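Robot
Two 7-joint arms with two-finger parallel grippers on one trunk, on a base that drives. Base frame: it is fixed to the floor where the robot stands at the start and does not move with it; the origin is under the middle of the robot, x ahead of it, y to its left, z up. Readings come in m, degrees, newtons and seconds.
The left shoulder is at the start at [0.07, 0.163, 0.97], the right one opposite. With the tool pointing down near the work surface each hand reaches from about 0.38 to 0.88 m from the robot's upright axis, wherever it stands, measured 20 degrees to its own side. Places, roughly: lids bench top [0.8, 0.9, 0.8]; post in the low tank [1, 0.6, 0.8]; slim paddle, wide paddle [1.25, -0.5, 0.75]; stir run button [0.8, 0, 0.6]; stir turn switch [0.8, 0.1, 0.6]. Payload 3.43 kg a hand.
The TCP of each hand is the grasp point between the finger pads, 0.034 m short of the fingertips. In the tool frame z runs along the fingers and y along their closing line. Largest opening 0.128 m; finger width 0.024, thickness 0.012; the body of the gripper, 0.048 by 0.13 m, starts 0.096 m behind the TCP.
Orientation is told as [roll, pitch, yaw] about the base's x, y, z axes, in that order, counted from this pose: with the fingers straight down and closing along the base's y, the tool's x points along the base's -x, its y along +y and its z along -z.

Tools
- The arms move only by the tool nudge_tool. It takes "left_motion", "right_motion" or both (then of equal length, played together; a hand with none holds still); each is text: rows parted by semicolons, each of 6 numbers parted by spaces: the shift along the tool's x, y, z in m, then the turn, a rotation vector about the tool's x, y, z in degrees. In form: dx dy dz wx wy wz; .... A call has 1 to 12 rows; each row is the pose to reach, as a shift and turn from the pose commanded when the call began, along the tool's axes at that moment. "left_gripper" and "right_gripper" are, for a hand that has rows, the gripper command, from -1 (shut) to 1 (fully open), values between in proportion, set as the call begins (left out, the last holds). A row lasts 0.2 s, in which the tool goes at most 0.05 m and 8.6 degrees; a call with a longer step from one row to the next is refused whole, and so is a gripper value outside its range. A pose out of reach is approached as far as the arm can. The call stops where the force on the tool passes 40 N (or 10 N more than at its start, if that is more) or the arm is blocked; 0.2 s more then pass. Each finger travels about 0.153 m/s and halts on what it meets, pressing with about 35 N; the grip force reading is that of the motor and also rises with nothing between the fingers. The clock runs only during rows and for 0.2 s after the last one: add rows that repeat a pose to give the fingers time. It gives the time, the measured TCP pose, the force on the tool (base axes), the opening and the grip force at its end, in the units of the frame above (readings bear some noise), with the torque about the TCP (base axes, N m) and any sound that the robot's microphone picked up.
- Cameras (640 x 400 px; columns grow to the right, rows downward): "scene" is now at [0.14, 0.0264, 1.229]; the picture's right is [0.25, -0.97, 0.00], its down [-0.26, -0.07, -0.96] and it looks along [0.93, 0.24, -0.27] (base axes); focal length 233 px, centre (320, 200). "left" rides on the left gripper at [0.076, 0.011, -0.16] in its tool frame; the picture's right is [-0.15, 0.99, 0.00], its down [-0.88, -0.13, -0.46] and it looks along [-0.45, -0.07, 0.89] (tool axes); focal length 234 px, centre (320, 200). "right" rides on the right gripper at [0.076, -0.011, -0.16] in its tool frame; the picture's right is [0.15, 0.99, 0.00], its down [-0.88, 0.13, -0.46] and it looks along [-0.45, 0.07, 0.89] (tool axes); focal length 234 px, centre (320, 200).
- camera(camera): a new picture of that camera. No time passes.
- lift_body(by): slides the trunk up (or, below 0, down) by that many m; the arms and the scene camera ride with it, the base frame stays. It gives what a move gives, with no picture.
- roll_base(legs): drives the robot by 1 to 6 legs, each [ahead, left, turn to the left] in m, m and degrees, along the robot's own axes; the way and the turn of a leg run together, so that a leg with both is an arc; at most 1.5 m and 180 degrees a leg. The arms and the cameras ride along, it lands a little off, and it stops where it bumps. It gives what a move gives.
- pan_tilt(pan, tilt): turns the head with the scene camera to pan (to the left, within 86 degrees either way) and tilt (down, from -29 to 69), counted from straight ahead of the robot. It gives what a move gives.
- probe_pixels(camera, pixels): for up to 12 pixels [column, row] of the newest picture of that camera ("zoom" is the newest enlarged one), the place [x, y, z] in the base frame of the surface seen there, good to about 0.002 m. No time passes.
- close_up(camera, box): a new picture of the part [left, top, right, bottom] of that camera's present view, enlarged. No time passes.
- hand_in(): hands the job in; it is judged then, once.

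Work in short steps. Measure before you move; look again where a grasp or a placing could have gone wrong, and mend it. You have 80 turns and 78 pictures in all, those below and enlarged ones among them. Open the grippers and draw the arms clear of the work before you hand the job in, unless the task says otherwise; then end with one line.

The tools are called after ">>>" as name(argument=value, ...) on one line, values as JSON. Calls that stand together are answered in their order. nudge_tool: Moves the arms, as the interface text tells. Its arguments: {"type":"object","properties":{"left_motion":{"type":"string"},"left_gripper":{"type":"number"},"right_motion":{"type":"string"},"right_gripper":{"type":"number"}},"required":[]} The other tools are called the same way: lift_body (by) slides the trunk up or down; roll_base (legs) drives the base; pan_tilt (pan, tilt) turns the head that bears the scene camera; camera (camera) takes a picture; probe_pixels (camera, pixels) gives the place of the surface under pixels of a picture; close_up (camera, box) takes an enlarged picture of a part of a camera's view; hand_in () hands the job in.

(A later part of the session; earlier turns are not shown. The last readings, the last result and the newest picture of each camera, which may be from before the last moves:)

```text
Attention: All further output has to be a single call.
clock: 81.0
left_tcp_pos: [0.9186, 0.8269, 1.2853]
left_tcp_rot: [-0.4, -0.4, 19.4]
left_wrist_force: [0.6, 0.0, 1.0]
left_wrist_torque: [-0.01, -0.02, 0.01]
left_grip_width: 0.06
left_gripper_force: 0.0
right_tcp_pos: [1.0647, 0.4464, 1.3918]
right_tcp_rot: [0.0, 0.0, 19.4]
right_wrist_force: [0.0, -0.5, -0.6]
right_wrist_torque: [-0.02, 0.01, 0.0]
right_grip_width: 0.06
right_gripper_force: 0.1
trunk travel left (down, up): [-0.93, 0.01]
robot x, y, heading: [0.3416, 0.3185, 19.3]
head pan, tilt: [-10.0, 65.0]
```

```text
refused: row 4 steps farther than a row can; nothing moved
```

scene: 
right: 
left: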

● Goal: Extend the passage given, starting right after its last sentence.

● Passage given:
When the chanting came to a close, one verger took his stand at the entrance of the choir, and another stood farther up the aisle, and then the door of a stall opened, and forth came a clerical dignity of much breadth and substance, aged and infirm, and was ushered out of the choir with a great deal of ceremony. We took him for the bishop, but he proved to be only a canon. We now engaged an attendant to show us through the Lady Chapel and the other penetralia, which it did not take him long to accomplish. One of the first things he showed us was the tombstone, in the pavement of the southern aisle, beneath which Mary, Queen of Scots, had been originally buried, and where she lay for a quarter of a century, till borne to her present resting-place in Westminster Abbey. It is a plain marble slab, with no inscription. Near this, there was a Saxon monument of the date 870, with sculpture in relief upon it, — the memorial of an Abbot Hedda, who was killed by the Danes when they destroyed the monastery that preceded the abbey and church. I remember, likewise, the recumbent figure of the prelate, whose face has been quite obliterated by Puritanic violence; and I think that there is not a single tomb older than the parliamentary wars, which has not been in like manner battered and shattered, except the Saxon abbot's just mentioned. The most pretentious monument remaining is that of a Mr. Deacon, a gentleman of George I.'s time, in wig and breeches, leaning on his elbow, and resting one hand upon a skull. In the north aisle, precisely opposite to that of Queen Mary, the attendant pointed out to us the slab beneath which lie the ashes of Catharine of Aragon, the divorced queen of Henry VIII.

● Written response:
In the nave there was an ancient font, a venerable and beautiful relic, which has been repaired not long ago, but in such a way as not to lessen its individuality. This sacred vessel suffered especial indignity from Cromwell's soldiers; insomuch that if anything could possibly destroy its sanctity, they would have effected that bad end. On the eastern wall of the nave, and near the entrance, hangs the picture of old Scarlet, the sexton who buried both Mary of Scotland and Catharine of Aragon, and not only these two queens, but everybody else in Peterborough, twice over. I think one feels a sort of enmity and spite against these grave-diggers, who live so long, and seem to contract a kindred and partnership with Death, being boon companions with him, and taking his part against mankind.
In a chapel or some side apartment, there were two pieces of tapestry wretchedly faded, the handiwork of two nuns, and copied from two of Raphael's cartoons.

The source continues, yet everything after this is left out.